_AIM 1_. Quote the text to read word for word, starting at "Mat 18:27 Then" and ending with "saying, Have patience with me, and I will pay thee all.".
_AIM 2_. Continue the text to read from where it stops.

## BEGIN DATASET EXCERPT

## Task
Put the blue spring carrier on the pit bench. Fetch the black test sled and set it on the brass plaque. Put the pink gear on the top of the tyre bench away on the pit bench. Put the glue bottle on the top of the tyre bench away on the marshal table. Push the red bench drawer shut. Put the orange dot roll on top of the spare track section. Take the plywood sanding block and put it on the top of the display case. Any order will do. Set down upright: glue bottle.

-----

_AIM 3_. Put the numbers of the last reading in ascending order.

## END DATASET EXCERPT
## BEGIN TEXT TO READ

Could someone give me a little insight on the following scripture?

Mat 18:26 The servant therefore fell down, and worshipped him, saying, Lord, have patience with me, and I will pay thee all.
Mat 18:27 Then the lord of that servant was moved with compassion, and loosed him, and forgave him the debt.
Mat 18:28 But the same servant went out, and found one of his fellowservants, which owed him an hundred pence: and he laid hands on him, and took him by the throat, saying, Pay me that thou owest.
Mat 18:29 And his fellowservant fell down at his feet, and besought him, saying, Have patience with me, and I will pay thee all.
Mat 18:30 And he would not: but went and cast him into prison, till he should pay the debt.
Mat 18:31 So when his fellowservants saw what was done, they were very sorry, and came and told unto their lord all that was done.

## END TEXT TO READ

_RESULT 1_.
Mat 18:27 Then the lord of that servant was moved with compassion, and loosed him, and forgave him the debt.
Mat 18:28 But the same servant went out, and found one of his fellowservants, which owed him an hundred pence: and he laid hands on him, and took him by the throat, saying, Pay me that thou owest.
Mat 18:29 And his fellowservant fell down at his feet, and besought him, saying, Have patience with me, and I will pay thee all.

_RESULT 2_.
Mat 18:32 Then his lord, after that he had called him, said unto him, O thou wicked servant, I forgave thee all that debt, because thou desiredst me:
Mat 18:33 Shouldest not thou also have had compassion on thy fellowservant, even as I had pity on thee?
Mat 18:34 And his lord was wroth, and delivered him to the tormentors, till he should pay all that was due unto him.
Mat 18:35 So likewise shall my heavenly Father do also unto you, if ye from your hearts forgive not every one his brother their trespasses.

If the lord of this man forgave him his debt in verse 18:27, how can he have him thrown in jail till "he should pay all that was due unto him" in verse 18:34?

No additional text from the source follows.